◆ Quoted text
By Steve Russo – Do vampires and ghosts really exist? What about witches? Can people really cast spells? Can some people talk to the dead? What’s the harm in playing with Ouija boards or Tarot cards, or party games like “Bloody Mary?”

Author Steve Russo tackles these topics and more in his new book, Fear No Evil? The author tells teens about both the subtle and not-so-subtle ways that the devil targets them. Recent research has shown that more and more teens (even Christian teens) are becoming interested in the supernatural world, dabbling in witchcraft, and falling prey to occult practices disguised as “harmless” party games. His book explains the beliefs behind paganism, Wicca, Satanism, and more. He also provides ways for teens to stand firm in their faith when the devil tries to influence them through the culture they live in.

In the excerpt below, Russo tackles the topics of vampires and ghosts.

* * *

Count Dracula and the boys
in the 'hood

Vlad Tepes—Vlad the Impaler—was a fifteenth-century prince of Wallachia. He was also known as Dracula—the Dragon. Because of his murderous cruelty, he came to represent the type of vampire often associated with Halloween. According to the legend that started with Count Dracula, vampires are reanimated corpses that drink human blood and turn their victims into living corpses. Vampires supposedly take on the form of batlike demons.

It’s a frightening truth that interest in vampires is popping up everywhere. This truth is revealed by how often they show up in movies, TV shows, books, role-playing games, Web sites, and even ‘‘vampire hunter’’ kits.

The classic book on vampires is Bram Stoker’s gothic horror novel Dracula. Vampires are also a frequent topic in books by authors like Anne Rice. Then there’s the long list of teen vampire books that includes Companions of the Night by Vivian Vande Velde and the Vampire Diaries series and Soulmate Nightworld by L. J. Smith.

◆ Available data
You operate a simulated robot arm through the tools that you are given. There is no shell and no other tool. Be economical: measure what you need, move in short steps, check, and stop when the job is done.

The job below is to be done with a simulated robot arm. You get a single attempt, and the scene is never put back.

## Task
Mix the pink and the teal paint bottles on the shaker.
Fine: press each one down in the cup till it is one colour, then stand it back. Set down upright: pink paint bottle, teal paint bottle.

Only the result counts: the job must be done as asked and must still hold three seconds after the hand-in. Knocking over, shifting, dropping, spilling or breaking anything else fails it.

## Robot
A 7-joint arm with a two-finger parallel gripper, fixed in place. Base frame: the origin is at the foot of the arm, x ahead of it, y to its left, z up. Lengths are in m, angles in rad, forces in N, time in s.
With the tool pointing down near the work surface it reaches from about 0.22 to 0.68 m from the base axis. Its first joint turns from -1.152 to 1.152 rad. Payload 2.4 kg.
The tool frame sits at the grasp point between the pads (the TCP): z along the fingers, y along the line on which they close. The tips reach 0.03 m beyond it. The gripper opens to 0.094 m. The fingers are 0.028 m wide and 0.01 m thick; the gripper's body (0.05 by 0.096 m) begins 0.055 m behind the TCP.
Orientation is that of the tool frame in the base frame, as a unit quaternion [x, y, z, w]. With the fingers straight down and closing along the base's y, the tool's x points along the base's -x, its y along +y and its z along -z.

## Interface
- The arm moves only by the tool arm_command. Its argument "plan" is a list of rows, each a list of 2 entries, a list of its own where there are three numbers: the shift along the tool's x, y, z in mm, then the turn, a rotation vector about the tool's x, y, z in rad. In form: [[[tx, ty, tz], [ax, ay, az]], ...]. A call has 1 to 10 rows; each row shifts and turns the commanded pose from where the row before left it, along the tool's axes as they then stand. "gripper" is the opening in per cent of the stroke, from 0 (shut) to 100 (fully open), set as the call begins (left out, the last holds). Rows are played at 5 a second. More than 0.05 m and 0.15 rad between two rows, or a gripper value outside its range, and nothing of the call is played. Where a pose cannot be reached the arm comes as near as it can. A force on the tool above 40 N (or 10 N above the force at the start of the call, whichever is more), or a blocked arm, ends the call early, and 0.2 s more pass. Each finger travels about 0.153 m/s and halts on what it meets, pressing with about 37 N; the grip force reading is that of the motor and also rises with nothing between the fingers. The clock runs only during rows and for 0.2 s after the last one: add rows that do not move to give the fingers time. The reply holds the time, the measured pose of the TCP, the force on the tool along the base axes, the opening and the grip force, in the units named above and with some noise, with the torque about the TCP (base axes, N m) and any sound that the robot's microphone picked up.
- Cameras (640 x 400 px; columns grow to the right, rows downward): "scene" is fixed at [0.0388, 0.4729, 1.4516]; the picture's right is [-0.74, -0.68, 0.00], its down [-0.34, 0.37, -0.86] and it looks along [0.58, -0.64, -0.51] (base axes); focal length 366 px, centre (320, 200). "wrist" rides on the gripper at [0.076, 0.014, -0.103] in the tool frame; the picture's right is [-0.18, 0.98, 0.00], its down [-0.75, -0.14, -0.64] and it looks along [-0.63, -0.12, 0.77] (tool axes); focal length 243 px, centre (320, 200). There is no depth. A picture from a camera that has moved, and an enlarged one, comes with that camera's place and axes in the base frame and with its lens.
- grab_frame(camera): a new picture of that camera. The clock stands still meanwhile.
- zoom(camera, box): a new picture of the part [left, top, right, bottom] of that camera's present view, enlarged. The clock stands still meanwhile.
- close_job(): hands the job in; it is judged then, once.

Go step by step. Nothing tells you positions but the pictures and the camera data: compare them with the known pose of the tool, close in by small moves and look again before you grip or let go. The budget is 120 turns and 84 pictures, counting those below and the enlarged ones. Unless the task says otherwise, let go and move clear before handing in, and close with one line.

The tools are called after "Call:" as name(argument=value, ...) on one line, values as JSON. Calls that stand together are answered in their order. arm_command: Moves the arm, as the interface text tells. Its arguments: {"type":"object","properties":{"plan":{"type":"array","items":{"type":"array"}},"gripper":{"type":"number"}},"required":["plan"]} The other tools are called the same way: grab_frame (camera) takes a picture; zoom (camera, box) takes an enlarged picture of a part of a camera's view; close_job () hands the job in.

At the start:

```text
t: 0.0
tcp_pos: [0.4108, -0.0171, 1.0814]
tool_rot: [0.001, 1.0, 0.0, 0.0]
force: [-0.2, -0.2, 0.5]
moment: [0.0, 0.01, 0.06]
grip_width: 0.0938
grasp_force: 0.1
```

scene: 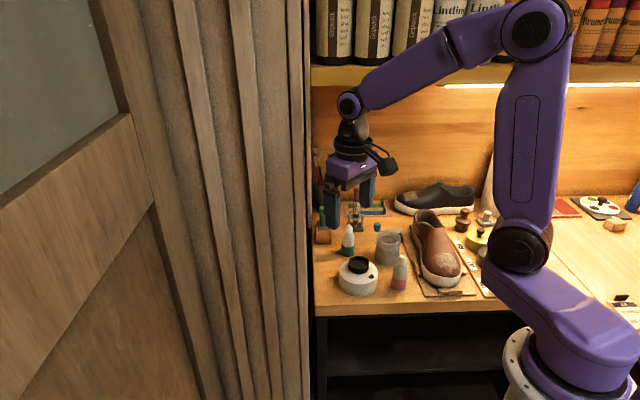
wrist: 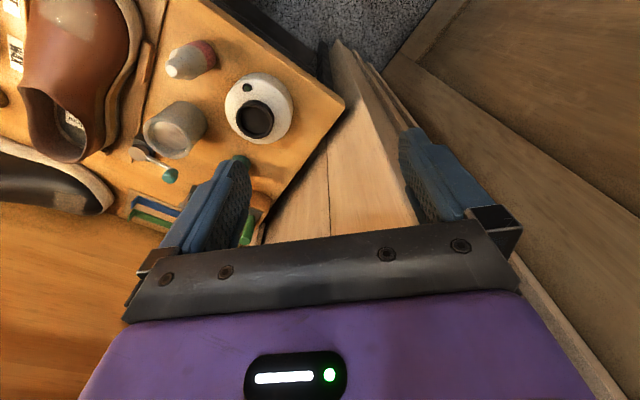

◆ What you are asked to do
Cite the quoted text exactly. Begin with "Vlad Tepes—Vlad the" and finish with "of batlike demons.".

◆ Written solution
Vlad Tepes—Vlad the Impaler—was a fifteenth-century prince of Wallachia. He was also known as Dracula—the Dragon. Because of his murderous cruelty, he came to represent the type of vampire often associated with Halloween. According to the legend that started with Count Dracula, vampires are reanimated corpses that drink human blood and turn their victims into living corpses. Vampires supposedly take on the form of batlike demons.